> [Goal] Show the exact text of the page excerpt starting from "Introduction" and stopping at the end of "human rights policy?".

-- START OF Page excerpt --

The United Nations Human Rights Council: Issues for Congress

Introduction

Members of 114th Congress may consider the role and effectiveness of the United Nations (U.N.) Human Rights Council (the Council) in promoting U.S. foreign policy and combating international human rights violations. Specifically, the following questions may be examined:

  • What role should the Council play in international human rights policy?
  • Can the Council be an effective mechanism for addressing human rights situations worldwide?
  • Should the United States be a member of the Council, and what are the implications for U.S. membership?

The Council was established by the U.N. General Assembly in 2006 to replace the U.N. Commission on Human Rights, which was criticized for its lack of attention to human rights abuses and for the number of widely perceived human rights abusers that served as its members. Since then, many governments and policymakers—including the United States—have expressed serious concern with the Council's apparent focus on Israel and lack of attention to other pressing human rights situations. Seven of the Council's 23 special sessions have focused on Israel, and in mid-2007, Council members agreed to make the "human rights situation in Palestine and other occupied Arab territories" a permanent part of the Council's agenda. No other country-specific human rights situation is part of the permanent agenda. In March 2011, U.N. member states conducted a five-year review of the Council's work and functioning. Many governments and human rights organizations were disappointed with the review's outcome because in their view it did not sufficiently address the Council's continued focus on Israel and its perceived inability to ensure credible membership.

At the same time, supporters argue that the Council is an improvement over the previous Commission. They contend that the new Universal Periodic Review process, which aims to evaluate each member state's fulfillment of its human rights obligations, is a potentially effective means for addressing human rights issues in various countries. Many Council proponents are also encouraged by the Council's increased attention to human rights situations in countries such as Cote d'Ivoire and Syria, as well as the General Assembly's March 2011 decision to suspend Libya's Council membership based on its human rights record.1 Some governments and human rights organizations have also applauded the Council's decisions to establish special rapporteurs or commissions of inquiry on human rights situations in Iran, North Korea, and Syria.

-- END OF Page excerpt --
-- START OF Data section --

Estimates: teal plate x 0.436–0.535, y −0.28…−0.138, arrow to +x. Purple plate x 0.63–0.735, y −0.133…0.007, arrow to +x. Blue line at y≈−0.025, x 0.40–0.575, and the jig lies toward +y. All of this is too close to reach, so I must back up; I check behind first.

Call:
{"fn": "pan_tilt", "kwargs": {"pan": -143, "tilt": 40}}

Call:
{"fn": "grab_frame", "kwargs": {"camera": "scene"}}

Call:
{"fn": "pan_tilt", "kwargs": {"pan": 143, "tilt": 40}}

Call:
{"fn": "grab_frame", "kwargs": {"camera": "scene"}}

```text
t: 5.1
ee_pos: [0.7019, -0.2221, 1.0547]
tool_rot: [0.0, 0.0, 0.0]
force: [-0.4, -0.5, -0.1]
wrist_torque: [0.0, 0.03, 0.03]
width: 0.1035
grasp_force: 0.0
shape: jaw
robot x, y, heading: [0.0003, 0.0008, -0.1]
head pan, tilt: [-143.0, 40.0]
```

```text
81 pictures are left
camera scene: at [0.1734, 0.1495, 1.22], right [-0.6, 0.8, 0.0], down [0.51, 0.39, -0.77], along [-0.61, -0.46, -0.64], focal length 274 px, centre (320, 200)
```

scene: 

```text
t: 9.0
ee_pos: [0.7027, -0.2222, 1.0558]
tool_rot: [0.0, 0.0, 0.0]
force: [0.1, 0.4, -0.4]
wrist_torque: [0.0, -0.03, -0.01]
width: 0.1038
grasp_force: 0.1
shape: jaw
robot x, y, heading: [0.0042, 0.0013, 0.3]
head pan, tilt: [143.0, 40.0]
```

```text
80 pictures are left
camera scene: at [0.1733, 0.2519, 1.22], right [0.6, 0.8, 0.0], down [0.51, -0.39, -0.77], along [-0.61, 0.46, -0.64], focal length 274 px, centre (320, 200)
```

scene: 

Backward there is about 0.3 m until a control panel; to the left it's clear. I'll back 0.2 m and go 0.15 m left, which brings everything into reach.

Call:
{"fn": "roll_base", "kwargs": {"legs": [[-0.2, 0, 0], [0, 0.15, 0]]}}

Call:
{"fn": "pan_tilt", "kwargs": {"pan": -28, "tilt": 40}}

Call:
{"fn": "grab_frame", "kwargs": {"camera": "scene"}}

-- END OF Data section --

> [Response below]
Introduction

Members of 114th Congress may consider the role and effectiveness of the United Nations (U.N.) Human Rights Council (the Council) in promoting U.S. foreign policy and combating international human rights violations. Specifically, the following questions may be examined:

  • What role should the Council play in international human rights policy?